- **Set task**
Present the following data again exactly as it is shown. Use JSON: a list with one string for each line that is not empty.

- **Dataset extract**
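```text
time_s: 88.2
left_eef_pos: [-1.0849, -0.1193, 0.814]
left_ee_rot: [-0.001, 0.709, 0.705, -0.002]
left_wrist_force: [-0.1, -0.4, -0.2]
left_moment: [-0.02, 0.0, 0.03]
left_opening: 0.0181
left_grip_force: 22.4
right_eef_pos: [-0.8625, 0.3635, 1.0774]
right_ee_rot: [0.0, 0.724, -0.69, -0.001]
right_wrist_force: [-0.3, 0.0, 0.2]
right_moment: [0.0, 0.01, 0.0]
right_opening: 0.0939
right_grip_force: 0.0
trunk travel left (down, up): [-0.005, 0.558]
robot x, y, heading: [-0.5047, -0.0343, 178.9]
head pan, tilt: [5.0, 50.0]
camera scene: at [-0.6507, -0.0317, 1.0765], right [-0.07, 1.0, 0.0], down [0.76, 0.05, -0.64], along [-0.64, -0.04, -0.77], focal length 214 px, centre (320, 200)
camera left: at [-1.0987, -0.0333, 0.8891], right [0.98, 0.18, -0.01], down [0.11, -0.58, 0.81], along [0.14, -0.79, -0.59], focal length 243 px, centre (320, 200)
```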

- **Final result**
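[
  "```text",
  "time_s: 88.2",
  "left_eef_pos: [-1.0849, -0.1193, 0.814]",
  "left_ee_rot: [-0.001, 0.709, 0.705, -0.002]",
  "left_wrist_force: [-0.1, -0.4, -0.2]",
  "left_moment: [-0.02, 0.0, 0.03]",
  "left_opening: 0.0181",
  "left_grip_force: 22.4",
  "right_eef_pos: [-0.8625, 0.3635, 1.0774]",
  "right_ee_rot: [0.0, 0.724, -0.69, -0.001]",
  "right_wrist_force: [-0.3, 0.0, 0.2]",
  "right_moment: [0.0, 0.01, 0.0]",
  "right_opening: 0.0939",
  "right_grip_force: 0.0",
  "trunk travel left (down, up): [-0.005, 0.558]",
  "robot x, y, heading: [-0.5047, -0.0343, 178.9]",
  "head pan, tilt: [5.0, 50.0]",
  "camera scene: at [-0.6507, -0.0317, 1.0765], right [-0.07, 1.0, 0.0], down [0.76, 0.05, -0.64], along [-0.64, -0.04, -0.77], focal length 214 px, centre (320, 200)",
  "camera left: at [-1.0987, -0.0333, 0.8891], right [0.98, 0.18, -0.01], down [0.11, -0.58, 0.81], along [0.14, -0.79, -0.59], focal length 243 px, centre (320, 200)",
  "```"
]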